Delaney's crew is not the first to uncover unidentified Civil War graves in recent years.
Sam Ricks, who works as graves registrar for the Sons of Confederate Veterans' Pennsylvania Division, has long been on a quest to restore the graves of America's bravest. Ricks and his team are responsible for uncovering unmarked graves at Mount Moriah cemetery, an estimated 380-acre historic graveyard straddling Philadelphia and Yeadon, Pa., and the state's largest -- where 2,300 Navy service members and Marines dating from the Revolutionary War to the War of 1812 all the way to the Korean and Vietnam wars are buried.

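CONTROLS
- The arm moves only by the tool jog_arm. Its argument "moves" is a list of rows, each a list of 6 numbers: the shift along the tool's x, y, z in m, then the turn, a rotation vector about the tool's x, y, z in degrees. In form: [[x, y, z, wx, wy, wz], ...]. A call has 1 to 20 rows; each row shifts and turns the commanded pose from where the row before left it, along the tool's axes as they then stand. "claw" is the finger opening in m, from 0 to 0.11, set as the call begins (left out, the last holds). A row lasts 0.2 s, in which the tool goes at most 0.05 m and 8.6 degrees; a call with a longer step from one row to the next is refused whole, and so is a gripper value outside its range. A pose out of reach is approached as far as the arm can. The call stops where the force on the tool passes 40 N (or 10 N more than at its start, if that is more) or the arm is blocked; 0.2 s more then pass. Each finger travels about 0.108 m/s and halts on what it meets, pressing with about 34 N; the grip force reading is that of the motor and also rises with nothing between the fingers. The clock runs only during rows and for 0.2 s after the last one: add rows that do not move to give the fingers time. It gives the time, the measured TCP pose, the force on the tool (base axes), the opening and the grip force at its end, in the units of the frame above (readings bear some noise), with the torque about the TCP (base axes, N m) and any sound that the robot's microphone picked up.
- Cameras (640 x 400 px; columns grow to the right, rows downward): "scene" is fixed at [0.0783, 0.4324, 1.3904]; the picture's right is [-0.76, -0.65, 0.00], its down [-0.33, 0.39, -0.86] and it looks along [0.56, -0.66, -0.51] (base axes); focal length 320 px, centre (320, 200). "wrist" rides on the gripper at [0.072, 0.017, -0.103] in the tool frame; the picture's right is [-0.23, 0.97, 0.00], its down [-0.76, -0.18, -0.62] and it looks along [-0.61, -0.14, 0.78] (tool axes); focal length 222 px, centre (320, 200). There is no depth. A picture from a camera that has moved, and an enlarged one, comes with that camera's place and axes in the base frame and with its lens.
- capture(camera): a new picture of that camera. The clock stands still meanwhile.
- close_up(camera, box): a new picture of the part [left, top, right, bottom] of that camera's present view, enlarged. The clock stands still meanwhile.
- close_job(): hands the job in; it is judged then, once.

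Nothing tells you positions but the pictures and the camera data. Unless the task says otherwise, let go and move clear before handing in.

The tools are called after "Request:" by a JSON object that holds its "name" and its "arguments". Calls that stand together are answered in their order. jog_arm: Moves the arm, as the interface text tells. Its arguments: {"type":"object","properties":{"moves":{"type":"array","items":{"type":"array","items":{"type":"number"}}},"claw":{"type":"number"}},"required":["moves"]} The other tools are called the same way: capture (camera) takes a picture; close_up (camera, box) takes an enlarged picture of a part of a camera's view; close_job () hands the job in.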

In 2007, Ricks received an unusual request, which led him to a discovery that was "like finding a needle in a haystack."
Ricks was approached by a descendent of Nathan Tiernon Walton, a cadet from the Virginia Military Institute who, along with 294 other cadets, fought the Battle of New Market in Virginia for the Confederate Army on May 15, 1864. The battle is well-known to Civil War historians because the small Confederate Army, which consisted largely of the teenage cadets from VMI, defeated the Union soldiers and forced them out of the Shenandoah Valley.
Walton later became estranged from his family when he left his wife and daughter in Baltimore to find work in Atlanta and later Philadelphia, according to Ricks.
"He was a recluse," Ricks said, "And no one ever knew what became of him."
It was long believed by the family that Walton was buried in Baltimore, alongside his wife. But that theory was discounted when Walton's great-grandson, Bill Banks, visited Loudon Park Cemetery in Baltimore and found no evidence Walton was buried there.
Banks was on a quest that began 100 years ago with his grandmother, Walton's daughter, who handed down a large cast iron Southern Cross of Honor grave marker to be placed at her father's grave if it was ever found.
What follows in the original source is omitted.